Who/What is God?
May 17, 2014 § 8 Comments
I think I’m done with this series on What is the Religious Society of Friends for? I plan to organize these essays into one coherent monograph and publish it somehow in the next few weeks. Though my wife Christine and I just bought a house in Philadelphia and sold our house in Hopewell, New Jersey, and will be moving in those weeks, so maybe it will take longer.
Meanwhile, however, I want to return to some of the ideas and themes that came up in that series, and I want to start with a big one: an exploration of “God”.
In one of the early posts in the series, I defined “religion” as “the spiritual life, the faith and spiritual practices, of a community, the things a religious community does to renew its communion with the Divine.” I then went on to say:
This begs the question (again) of just what we mean by “the Divine”, which is one of Liberal Quakerism’s placeholders for whatever it is we are experiencing, when we don’t think it’s the traditional triune Christian God. I have dealt [so far] with this problem by using “G*d”, letting the asterisk stand in for whatever your experience is. Speaking this way, however—speaking around a more explicit naming of God—just throws us back into individualism, casting ourselves again as a society of individuals practicing our own spiritualities, rather than defining ourselves as an integral community with a clear focus for our worship.
And at the heart of the Liberal Quaker conversation about “God” is Jesus. Who—and what—was (is!) Jesus—and the Christ: Jesus Christ? Is Jesus the Christ God? If we cannot worship him, as our Quaker forebears have done for centuries, then whom, or what, or how, do we worship? And what is our relation to Jesus? And to the Christ?
As I said in that post, I think this is the key question for Liberal Friends. It certainly is for me. How can we call ourselves a religion when we cannot define our “God”? Can a community that just defines itself in terms of values and practices, without claiming any coherent or substantive content, call itself a religion?
Does worship require a discreet sentient being with whom we could have a relationship, and is it necessary to share an understanding of God to “worship in spirit and truth”, as the gospel of John puts it?
And can we continue to call ourselves the Religious Society of Friends at all if we have abandoned Jesus Christ as the Source of our joy, as the Gatherer of our community as a peculiar people of God, in whom we have our very name (from the gospel of John)?
I’ve been thinking about these questions for a long time, only gradually getting closer to clarity about them. The basic problem for me is that my own answers to these questions and the answers I would like to give for the Society are really not the same.
This is why I started the series before What is Quakerism for? that tried to develop a theology for Liberal Friends. That series turned into an extensive treatment of the gathered meeting because I feel that the gathered meeting offers some answers: we do have the experience of being gathered in the spirit, even though we are not in unity about the object of our “worship”. So something is happening in the gathered meeting for worship that tests the boundaries of traditional Christian theology.

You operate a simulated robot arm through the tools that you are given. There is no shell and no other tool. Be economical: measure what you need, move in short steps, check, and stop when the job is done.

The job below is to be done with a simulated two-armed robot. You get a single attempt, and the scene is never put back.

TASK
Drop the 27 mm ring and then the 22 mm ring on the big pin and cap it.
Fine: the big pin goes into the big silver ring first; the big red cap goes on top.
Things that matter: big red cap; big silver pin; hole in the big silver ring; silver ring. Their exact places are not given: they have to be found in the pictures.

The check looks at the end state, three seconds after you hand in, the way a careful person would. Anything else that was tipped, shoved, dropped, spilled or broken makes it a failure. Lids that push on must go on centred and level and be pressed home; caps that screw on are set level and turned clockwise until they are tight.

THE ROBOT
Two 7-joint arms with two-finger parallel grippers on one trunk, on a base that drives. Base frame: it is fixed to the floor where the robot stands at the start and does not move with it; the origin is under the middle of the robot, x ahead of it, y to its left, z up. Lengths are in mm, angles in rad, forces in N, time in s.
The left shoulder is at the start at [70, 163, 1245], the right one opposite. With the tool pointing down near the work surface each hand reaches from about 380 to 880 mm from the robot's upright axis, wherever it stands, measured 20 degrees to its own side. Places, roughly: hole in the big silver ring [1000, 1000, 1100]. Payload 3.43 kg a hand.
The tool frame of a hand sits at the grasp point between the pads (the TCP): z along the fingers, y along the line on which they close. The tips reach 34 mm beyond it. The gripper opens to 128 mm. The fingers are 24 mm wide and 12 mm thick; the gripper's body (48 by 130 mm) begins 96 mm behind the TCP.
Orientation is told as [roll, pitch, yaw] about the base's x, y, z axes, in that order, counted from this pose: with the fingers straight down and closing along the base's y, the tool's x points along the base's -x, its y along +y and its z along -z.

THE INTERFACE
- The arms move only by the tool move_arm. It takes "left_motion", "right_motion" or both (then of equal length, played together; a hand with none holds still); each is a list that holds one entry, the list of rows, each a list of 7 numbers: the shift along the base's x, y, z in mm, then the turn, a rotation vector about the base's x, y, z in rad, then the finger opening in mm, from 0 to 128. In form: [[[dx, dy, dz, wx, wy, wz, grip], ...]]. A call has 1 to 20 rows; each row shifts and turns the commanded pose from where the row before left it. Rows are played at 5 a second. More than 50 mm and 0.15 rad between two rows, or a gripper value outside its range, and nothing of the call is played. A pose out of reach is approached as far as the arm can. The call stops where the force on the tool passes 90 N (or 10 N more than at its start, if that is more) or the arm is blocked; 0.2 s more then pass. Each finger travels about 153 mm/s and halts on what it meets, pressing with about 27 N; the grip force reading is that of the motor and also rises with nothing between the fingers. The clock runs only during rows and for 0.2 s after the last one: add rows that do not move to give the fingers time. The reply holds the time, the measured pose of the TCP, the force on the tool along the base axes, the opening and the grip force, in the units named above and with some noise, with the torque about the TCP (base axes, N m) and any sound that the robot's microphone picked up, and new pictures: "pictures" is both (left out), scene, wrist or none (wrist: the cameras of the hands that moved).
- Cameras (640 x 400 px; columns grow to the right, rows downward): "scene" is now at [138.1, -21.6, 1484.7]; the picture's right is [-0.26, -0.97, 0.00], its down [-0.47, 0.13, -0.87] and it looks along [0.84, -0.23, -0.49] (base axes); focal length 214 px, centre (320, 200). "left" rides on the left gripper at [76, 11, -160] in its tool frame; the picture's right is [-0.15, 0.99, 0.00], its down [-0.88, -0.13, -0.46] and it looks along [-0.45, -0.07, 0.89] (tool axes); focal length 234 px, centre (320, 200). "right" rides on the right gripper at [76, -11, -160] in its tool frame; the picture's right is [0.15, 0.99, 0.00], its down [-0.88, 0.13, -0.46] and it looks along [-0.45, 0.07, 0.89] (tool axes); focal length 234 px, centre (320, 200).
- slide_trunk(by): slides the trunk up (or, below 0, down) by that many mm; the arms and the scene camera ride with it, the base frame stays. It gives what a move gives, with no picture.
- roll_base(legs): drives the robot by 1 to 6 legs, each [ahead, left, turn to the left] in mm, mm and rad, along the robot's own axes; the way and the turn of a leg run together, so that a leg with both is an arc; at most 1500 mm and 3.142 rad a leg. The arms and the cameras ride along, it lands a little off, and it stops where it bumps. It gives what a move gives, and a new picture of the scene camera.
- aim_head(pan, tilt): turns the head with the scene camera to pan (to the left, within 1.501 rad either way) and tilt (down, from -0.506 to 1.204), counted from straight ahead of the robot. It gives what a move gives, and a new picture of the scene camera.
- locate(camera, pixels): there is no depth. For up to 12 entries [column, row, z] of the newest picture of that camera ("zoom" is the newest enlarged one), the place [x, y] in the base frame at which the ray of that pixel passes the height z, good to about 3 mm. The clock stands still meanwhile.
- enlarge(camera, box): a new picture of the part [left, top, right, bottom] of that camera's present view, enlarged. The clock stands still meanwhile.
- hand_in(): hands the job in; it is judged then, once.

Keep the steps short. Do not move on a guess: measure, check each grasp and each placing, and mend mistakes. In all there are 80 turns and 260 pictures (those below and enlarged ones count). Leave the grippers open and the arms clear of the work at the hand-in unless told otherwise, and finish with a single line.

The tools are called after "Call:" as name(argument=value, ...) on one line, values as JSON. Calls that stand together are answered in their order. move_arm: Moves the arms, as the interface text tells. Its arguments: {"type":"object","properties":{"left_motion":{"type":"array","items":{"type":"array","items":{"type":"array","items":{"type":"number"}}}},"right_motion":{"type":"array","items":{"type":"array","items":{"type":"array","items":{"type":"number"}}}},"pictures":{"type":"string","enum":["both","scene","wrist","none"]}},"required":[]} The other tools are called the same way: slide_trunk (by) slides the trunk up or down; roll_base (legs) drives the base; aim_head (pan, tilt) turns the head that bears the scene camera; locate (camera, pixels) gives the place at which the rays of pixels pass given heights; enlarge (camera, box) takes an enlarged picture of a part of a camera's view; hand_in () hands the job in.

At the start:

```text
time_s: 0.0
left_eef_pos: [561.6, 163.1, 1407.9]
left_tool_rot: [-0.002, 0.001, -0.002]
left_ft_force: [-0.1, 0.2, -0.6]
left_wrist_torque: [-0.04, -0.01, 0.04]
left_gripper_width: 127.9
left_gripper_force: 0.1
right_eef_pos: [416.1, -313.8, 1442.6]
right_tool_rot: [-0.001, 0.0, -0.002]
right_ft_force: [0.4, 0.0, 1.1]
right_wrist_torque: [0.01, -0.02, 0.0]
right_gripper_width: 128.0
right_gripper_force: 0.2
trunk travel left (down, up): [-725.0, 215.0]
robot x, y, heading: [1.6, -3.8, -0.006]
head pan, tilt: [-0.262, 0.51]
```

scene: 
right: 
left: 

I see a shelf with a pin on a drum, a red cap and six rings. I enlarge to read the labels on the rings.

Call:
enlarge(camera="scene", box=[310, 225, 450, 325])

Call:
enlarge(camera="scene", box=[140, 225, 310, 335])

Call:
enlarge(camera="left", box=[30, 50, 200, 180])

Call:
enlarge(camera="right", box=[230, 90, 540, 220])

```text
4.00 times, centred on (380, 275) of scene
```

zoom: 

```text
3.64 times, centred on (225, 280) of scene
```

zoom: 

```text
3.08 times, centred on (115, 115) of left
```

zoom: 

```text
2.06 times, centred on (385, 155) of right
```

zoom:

But even then, I found myself having to answer the question of whether “God” or more pointedly, Christ, is the “gatherer” when we are gathered. And is my “G*d” a being or not? I use “G*d” so that the asterisk can stand in for whatever my readers’ experience of God is, and because, while I do have experience of spiritual beings with whom one could have a relationship (and I do have a relationship), I have no experience of “God” as the traditional supreme being. But, this leaves a lot of these questions unanswered.
So I think I’m starting a new series that will explore where I am with “God” and with Jesus Christ.